Finding nearby utilities using Math

Imagine a city with several hospitals. When someone has an emergency, you’d like them to always go, or be taken, to the hospital that’s nearest to where they currently are. What you need is a map showing each hospital’s catchment area: for anyone in that region, that hospital is closer than any other. How do you do that? You create edges around the hospitals using a step-by-step approach until you have accounted for all the hospitals. The picture you get at the end, the division of the map into regions of points that are all closer to one of the given points than any other, is called a Voronoi diagram. It’s named after the Russian mathematician Gregory Voronoi (1868-1908).
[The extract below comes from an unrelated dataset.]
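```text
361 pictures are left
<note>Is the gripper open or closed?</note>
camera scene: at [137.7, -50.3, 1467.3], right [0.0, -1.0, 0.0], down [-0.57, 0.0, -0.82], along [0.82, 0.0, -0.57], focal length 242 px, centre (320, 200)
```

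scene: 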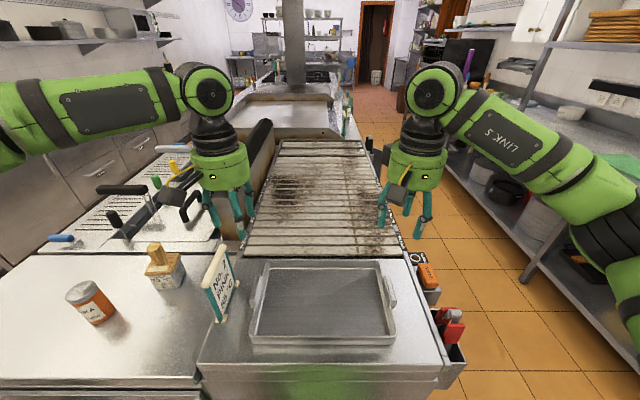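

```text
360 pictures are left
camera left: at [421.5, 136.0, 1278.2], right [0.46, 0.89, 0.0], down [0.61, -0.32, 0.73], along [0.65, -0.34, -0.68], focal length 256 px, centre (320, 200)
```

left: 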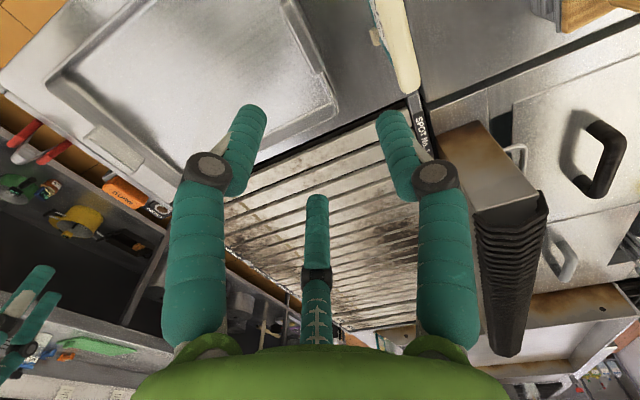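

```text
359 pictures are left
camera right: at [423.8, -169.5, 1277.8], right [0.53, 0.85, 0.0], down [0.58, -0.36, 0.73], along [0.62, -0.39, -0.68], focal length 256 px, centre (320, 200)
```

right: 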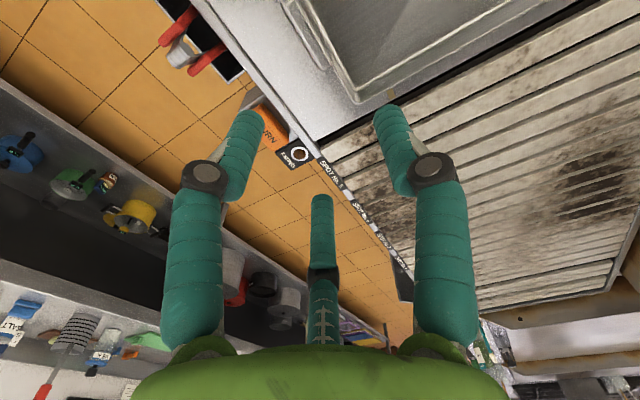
We utilised math through an in-class activity which we partook in was based on real life application of Voronoi diagrams. Here we used chalk, meter rulers and coloured tapes on the grids of the classroom floor as our basis for a graph, forming an x and y axis and developing from there. We created our four coordinates which were sites A, B, C & D. From here we calculated mid points, perpendicular bisectors, slopes and then created edges around them. This allows us to further understand the use of maps in the current times and how to determine our proximity to a closest site. We used collaboration as a class, calculating math, drawing the edges, and eventually forming the diagram. Gaining a high ground, we used the chairs to overlook the graph and interpret it further. Overall, our class learnt through collaboration, communication, and inquiry the step-by-step process of creating a Voronoi diagram. This hands-on activity allowed us to learn actively through kinaesthetic movements, which transparently reflected our choices in mathematical processes.